従来の学説によると、北アメリカの最初期の先住民たちは小集団で絶えず移動しながら暮らしていた。しかし今回の遺物などからは、少なくとも夏の一時期は定住してサケやジリスなどを捕獲していた事実がうかがい知れる。
発掘チームを率いたアラスカ大学フェアバンクス校の考古学者ベン・ポッター(Ben Potter)氏は、「埋葬の様子から、最若年層が共同体の中でどのような扱いを受けていたのかを探ることができた」と話す。
◆埋葬方法の違い
過去の事例では、年代がより古い埋葬跡もいくつか存在する。だがこれほど手厚く埋葬された遺骸が、氷河期時代の居住域跡から見つかった例はない。

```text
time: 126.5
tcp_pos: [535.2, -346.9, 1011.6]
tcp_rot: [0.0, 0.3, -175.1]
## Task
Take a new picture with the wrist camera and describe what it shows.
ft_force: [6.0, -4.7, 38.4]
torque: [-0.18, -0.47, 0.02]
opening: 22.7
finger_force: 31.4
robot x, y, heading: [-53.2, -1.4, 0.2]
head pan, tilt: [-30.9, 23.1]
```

発見された遺骸は、生後6~12週の乳児と、ほぼ満期出産の新生児だった。現場はアラスカ州内陸部にあるホーソー・ナ(Xaasaa Na:「上流の太陽の川」の意)で、既に消失した半地下住居の下に埋葬されていたと見られている。
また、土が厚くかぶせられた埋葬跡の上部には火を燃やした形跡があり、乳児の親族たちが調理やゴミの処分に使用していたと考えられる。
ポッター氏らの発掘チームは2011年に、同じホーソー・ナで3歳前後と見られる子どもの埋葬跡も発見しているが、こちらは明らかに火葬された様子が伺える。
では、なぜこの3歳の子どもは乳児や新生児とは異なる方法で埋葬(火葬)されたのか。ポッター氏は、ある年齢を過ぎると人に魂が宿ると当時は信じられており、年齢を境にして埋葬方法が変わったのではないかと推測している。あるいは、父親など特定の血縁者の有無によって、儀式が異なっていた可能性もあるという。
また、火葬跡には副葬品がない一方、2人の乳児にはヘラジカの枝角や丁寧な加工跡を残す石の投げ矢と見られる狩猟道具が添えられていた。いずれも十分使える状態で、ポッター氏は乳児の血縁者が貴重な所持品を埋めたのではないかと見ている。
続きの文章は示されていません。